- An ounce of gold gains nearly $80 in the last three weeks.
- Greenback continues to suffer losses against its rivals.
The XAU/USD pair's rally, which started after the pair refreshed its five month-low at $1236 on December 12, hasn't lost any strength on the first trading day of 2018, lifting the pair to its highest level in more than three months at $1315. As of writing, the pair was trading near its recent peak and was up a little more than $12, or about 1%, on the day.
Although there were no clear catalysts behind the precious metal's relentless upsurge, investors seem to be showing interest in commodities on expectations of a robust expansion in the global economy in 2018.

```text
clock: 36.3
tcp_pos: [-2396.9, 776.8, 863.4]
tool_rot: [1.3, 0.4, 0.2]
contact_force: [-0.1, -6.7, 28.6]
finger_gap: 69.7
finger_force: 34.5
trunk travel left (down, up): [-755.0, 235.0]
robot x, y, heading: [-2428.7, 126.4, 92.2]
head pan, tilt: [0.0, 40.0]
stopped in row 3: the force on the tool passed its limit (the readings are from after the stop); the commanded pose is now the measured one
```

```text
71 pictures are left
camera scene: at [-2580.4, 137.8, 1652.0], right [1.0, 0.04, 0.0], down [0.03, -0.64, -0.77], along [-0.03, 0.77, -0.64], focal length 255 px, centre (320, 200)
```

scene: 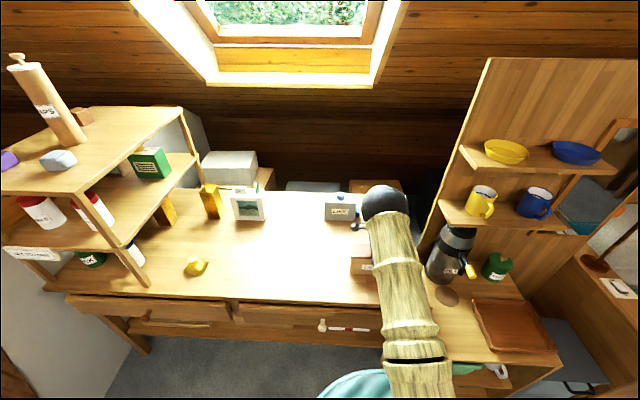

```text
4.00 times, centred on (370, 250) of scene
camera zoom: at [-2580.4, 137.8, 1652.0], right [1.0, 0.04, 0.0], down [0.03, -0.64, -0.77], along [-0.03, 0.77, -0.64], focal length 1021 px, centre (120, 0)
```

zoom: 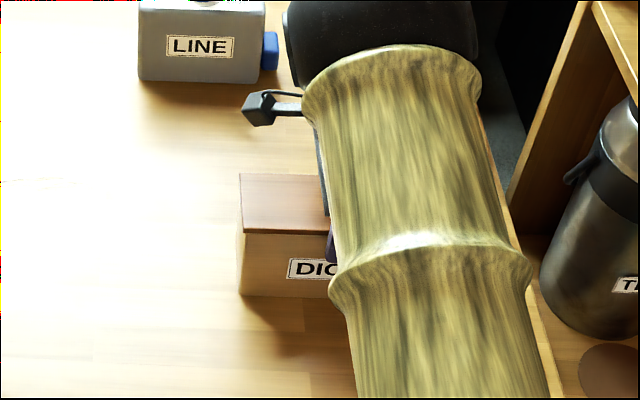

In addition to the strong demand for commodities, the broad-based selling pressure on the USD is fueling the pair's rise as well. After closing the year near the 92 mark, the US Dollar Index pushed lower on Tuesday as investors are repositioning themselves before they see how the U.S. economy is going to react to the tax reform. Even after the data today showed that the business activity in the manufacturing sector expanded at the fastest pace since March 2015, the DXY failed to stage a decisive recovery and was last seen losing 0.4% at 91.62.
In the meantime, increasing geopolitical concerns over North Korea seems to be providing an additional boost to the safe-haven gold. NBC News recently claimed, via their official Twitter account, that a ballistic missile launch by North Korea was possible sometimes this week.
Both the CCI and the RSI indicators on the daily chart continues to show technically overbought conditions for the pair. However, buyers could continue to dominate the pair's price action as long as it remains above the critical $1300 handle. The pair could encounter the first technical resistance at $1320 (Sep 18 high), $1334 (Sep. 14 high) and $1344 (Sep. 5 high). On the downside, supports are located at $1300 (psychological level), $1294 (Dec. 29 low) and $1286 (Dec. 28 low).